Given material:
- - - - - - -
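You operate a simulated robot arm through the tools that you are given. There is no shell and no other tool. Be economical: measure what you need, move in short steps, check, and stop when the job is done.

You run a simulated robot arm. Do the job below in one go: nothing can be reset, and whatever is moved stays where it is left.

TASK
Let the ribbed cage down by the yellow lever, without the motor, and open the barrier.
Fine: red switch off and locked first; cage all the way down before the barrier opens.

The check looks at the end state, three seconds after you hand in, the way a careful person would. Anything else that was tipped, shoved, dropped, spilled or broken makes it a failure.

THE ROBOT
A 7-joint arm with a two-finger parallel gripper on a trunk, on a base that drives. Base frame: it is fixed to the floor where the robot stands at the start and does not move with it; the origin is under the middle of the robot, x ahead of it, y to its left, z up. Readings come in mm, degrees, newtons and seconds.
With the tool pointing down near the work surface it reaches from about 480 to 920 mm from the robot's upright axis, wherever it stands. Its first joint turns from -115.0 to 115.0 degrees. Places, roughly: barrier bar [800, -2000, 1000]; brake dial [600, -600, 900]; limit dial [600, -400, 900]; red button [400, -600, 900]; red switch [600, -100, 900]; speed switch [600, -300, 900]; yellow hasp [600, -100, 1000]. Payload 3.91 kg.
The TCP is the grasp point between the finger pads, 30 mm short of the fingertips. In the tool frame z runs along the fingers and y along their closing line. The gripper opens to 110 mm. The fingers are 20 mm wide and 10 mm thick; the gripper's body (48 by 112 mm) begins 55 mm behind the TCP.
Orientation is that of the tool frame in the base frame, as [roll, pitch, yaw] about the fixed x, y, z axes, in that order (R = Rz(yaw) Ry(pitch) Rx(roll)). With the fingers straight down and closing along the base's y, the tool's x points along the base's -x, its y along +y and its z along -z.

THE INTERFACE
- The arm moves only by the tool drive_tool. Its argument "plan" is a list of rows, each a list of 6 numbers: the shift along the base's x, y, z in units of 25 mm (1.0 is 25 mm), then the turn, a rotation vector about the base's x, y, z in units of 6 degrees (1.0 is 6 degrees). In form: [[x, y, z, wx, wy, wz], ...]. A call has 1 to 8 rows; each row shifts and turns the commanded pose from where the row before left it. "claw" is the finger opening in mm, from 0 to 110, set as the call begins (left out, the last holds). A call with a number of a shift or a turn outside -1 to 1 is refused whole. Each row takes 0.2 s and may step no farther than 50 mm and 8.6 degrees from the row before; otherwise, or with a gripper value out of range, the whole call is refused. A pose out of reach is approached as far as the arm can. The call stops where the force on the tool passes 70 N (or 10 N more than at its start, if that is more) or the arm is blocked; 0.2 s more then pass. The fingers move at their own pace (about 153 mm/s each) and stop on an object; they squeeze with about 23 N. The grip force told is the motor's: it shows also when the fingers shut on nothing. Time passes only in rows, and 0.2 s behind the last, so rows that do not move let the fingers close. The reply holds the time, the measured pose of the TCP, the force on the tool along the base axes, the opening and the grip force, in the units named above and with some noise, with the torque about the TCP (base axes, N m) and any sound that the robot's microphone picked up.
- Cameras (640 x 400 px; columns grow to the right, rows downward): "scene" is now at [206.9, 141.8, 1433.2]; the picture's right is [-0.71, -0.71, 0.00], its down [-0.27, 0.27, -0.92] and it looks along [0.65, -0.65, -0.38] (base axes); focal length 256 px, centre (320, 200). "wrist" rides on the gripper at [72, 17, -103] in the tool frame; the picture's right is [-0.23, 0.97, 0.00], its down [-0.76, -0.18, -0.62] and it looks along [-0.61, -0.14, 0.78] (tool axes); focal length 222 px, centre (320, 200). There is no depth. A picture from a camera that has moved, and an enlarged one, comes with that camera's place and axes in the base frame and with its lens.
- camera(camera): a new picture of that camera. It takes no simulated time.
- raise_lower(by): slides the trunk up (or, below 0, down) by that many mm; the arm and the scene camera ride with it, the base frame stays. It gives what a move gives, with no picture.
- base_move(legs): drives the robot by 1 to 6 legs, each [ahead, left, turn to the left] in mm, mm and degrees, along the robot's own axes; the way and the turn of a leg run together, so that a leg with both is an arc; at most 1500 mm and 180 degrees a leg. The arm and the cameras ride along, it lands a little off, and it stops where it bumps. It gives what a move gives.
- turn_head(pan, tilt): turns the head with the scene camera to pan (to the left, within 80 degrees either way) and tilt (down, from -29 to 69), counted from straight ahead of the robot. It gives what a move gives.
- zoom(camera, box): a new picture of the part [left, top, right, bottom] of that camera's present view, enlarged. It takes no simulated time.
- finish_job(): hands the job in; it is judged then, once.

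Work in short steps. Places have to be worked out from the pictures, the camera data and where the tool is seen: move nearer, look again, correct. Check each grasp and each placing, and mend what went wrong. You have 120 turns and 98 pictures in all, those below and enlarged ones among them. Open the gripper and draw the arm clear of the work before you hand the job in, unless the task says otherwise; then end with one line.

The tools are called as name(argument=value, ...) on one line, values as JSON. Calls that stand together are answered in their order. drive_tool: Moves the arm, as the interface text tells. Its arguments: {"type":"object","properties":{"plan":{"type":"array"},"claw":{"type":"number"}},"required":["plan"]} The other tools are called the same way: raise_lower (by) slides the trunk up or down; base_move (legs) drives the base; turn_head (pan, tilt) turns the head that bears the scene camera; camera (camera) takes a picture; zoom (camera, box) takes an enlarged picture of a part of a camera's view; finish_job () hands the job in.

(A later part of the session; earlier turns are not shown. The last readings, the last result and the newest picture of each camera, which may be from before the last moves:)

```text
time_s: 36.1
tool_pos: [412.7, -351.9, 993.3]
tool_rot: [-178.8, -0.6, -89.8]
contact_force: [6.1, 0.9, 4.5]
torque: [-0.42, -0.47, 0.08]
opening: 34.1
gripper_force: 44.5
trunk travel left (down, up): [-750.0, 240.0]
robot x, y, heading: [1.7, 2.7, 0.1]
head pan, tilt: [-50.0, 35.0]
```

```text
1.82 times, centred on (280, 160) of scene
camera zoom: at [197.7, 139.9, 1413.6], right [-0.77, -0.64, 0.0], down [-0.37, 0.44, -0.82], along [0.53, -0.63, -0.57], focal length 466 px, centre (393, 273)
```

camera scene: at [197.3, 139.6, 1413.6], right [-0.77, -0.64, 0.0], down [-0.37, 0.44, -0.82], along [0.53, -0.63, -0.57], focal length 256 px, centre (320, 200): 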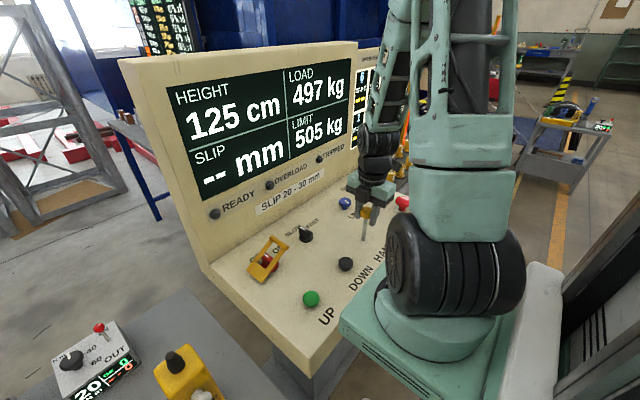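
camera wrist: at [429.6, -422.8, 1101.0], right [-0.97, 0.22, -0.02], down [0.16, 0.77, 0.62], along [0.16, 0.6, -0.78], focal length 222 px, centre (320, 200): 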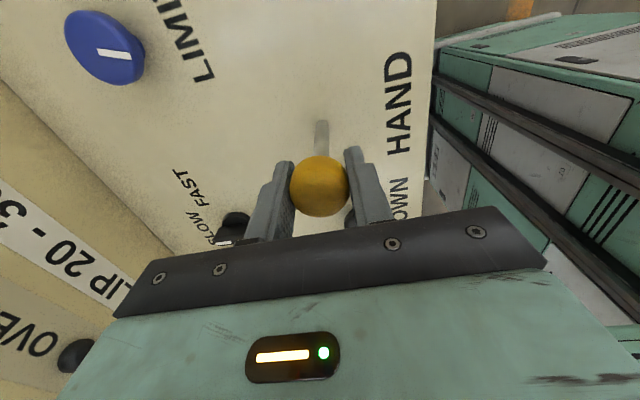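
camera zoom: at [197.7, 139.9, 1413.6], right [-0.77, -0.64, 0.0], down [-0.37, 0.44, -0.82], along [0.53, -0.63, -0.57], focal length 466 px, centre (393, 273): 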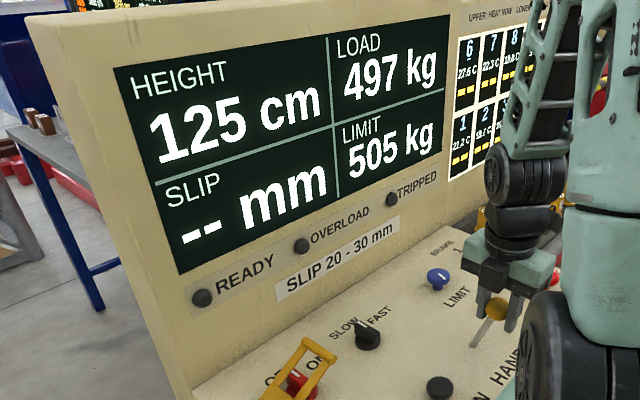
- - - - - - -
Your objective:
Using the material above, copy every line in which the string "switch" occurs.

Task output:
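Fine: red switch off and locked first; cage all the way down before the barrier opens.
With the tool pointing down near the work surface it reaches from about 480 to 920 mm from the robot's upright axis, wherever it stands. Its first joint turns from -115.0 to 115.0 degrees. Places, roughly: barrier bar [800, -2000, 1000]; brake dial [600, -600, 900]; limit dial [600, -400, 900]; red button [400, -600, 900]; red switch [600, -100, 900]; speed switch [600, -300, 900]; yellow hasp [600, -100, 1000]. Payload 3.91 kg.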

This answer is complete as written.